Together, the two Academy Award-winning filmmakers hope to achieve something that eluded Belgian artist and writer Herge with his Tintin books: a place for his hero in North America.
“The Adventures of Tintin,” directed by Spielberg and produced by Jackson, already is a global blockbuster, approaching $250 million at the worldwide box office as it heads into U.S. theaters Dec. 21, two months after it began rolling out to theaters overseas.
It’s a reverse of egocentric Hollywood’s old pattern, where a film such as Spielberg’s “Jaws” would run its course domestically and trickle out to the rest of the world months later.
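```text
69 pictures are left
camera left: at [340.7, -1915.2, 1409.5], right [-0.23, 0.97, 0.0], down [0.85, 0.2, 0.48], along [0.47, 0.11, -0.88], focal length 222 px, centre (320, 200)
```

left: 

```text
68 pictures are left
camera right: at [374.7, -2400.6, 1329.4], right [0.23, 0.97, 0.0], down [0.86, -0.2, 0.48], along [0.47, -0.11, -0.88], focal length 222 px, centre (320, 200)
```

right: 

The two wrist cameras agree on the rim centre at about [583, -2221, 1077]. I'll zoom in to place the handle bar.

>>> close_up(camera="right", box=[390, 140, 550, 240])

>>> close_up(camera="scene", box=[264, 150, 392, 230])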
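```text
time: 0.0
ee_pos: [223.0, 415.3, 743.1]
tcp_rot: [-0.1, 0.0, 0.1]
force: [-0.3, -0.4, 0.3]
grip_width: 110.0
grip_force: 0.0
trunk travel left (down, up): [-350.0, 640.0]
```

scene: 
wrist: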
Today, most big franchise flicks open nearly everywhere around the same time, but “Tintin” was that rare one that needed the goodwill of huge foreign audiences to sell U.S. crowds on a hero about whom, like Spielberg, most of them had never heard.
“This is an international title,” Spielberg said in an interview alongside Jackson at last summer’s Comic-Con fan convention, where they showed off footage of “The Adventures of Tintin.”
“It was written and embraced by children of all ages in 55 languages, all over the world except in North America, and that is what motivated us to debut and give a full two months of ‘Tintin’ to the world that created and embraced him.”
So who’s Tintin? He’s an intrepid young reporter with an odd tuft of ginger hair who barrels and burrows into a story until he becomes the story, traveling the world in pursuit of crooks, treasure, mysteries and a grand good time.